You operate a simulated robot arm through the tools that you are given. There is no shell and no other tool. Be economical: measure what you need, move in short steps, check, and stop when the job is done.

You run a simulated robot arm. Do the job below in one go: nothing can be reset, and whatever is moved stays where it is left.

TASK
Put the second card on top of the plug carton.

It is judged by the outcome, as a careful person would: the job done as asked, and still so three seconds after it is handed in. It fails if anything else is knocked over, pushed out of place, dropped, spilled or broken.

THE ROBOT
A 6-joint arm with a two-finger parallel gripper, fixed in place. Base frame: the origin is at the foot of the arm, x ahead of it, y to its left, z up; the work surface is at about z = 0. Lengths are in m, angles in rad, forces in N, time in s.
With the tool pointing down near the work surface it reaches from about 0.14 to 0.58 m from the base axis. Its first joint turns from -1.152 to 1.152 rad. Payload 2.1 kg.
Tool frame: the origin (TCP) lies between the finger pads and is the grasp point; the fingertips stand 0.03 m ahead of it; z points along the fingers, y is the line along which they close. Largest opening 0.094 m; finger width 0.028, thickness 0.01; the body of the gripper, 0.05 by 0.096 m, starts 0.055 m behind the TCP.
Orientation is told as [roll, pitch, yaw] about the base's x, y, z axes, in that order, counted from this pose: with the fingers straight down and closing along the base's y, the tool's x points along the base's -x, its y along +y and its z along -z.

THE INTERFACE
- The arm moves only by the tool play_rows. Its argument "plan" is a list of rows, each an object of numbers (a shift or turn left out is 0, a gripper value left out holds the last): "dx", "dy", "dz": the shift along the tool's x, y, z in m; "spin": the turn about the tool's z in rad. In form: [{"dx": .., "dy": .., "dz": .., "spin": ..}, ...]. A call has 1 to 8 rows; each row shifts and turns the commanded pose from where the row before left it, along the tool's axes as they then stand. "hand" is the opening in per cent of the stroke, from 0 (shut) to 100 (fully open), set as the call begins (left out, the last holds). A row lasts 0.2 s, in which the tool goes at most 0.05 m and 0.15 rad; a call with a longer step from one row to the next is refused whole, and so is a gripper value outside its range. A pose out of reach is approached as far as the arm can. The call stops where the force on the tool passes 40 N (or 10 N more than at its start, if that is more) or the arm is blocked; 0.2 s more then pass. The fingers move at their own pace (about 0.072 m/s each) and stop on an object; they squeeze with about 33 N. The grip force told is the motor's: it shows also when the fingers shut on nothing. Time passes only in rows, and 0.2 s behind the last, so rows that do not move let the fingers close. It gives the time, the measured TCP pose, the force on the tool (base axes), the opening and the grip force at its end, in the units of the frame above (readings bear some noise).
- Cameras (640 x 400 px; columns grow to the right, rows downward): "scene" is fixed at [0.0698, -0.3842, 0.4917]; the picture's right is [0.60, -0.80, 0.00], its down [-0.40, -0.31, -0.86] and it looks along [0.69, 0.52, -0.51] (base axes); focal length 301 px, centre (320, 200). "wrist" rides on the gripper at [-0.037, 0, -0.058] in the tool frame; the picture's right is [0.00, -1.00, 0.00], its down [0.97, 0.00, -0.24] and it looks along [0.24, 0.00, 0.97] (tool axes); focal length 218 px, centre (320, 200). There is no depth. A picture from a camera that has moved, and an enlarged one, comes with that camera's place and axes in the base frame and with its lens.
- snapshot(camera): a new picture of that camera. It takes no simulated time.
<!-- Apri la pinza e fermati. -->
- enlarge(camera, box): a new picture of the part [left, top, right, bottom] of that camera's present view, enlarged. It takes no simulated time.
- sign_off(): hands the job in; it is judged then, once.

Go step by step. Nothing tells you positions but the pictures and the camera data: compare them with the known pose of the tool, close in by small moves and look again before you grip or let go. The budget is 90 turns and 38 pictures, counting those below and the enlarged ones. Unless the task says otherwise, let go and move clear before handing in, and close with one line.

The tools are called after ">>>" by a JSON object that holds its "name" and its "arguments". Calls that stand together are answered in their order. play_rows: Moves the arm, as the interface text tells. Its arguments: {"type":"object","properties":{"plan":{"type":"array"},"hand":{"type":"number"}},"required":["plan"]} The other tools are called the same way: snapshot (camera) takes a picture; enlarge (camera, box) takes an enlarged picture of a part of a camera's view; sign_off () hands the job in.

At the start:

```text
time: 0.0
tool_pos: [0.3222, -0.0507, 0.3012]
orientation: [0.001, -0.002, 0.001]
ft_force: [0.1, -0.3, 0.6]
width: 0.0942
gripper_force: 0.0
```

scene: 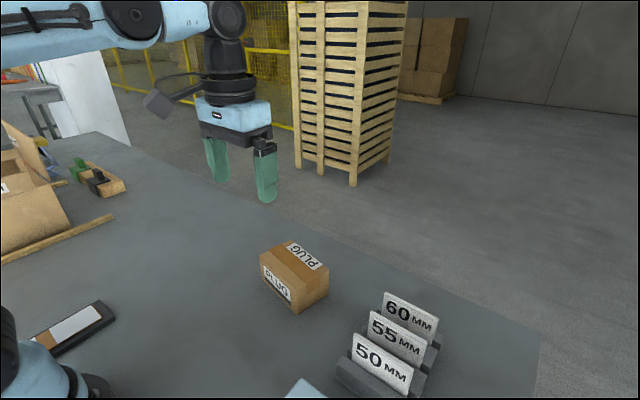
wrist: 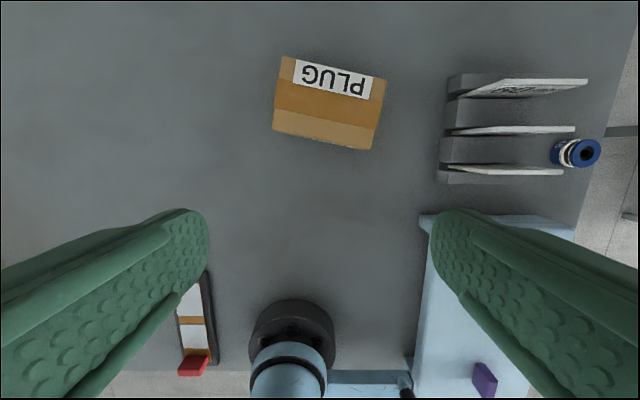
::::::
- **Given problem**
Restate, word for word and with nothing added, the lines from the first line of the listing through the one where "Put the second" stands.

- **Exercise response**
You operate a simulated robot arm through the tools that you are given. There is no shell and no other tool. Be economical: measure what you need, move in short steps, check, and stop when the job is done.

You run a simulated robot arm. Do the job below in one go: nothing can be reset, and whatever is moved stays where it is left.

TASK
Put the second card on top of the plug carton.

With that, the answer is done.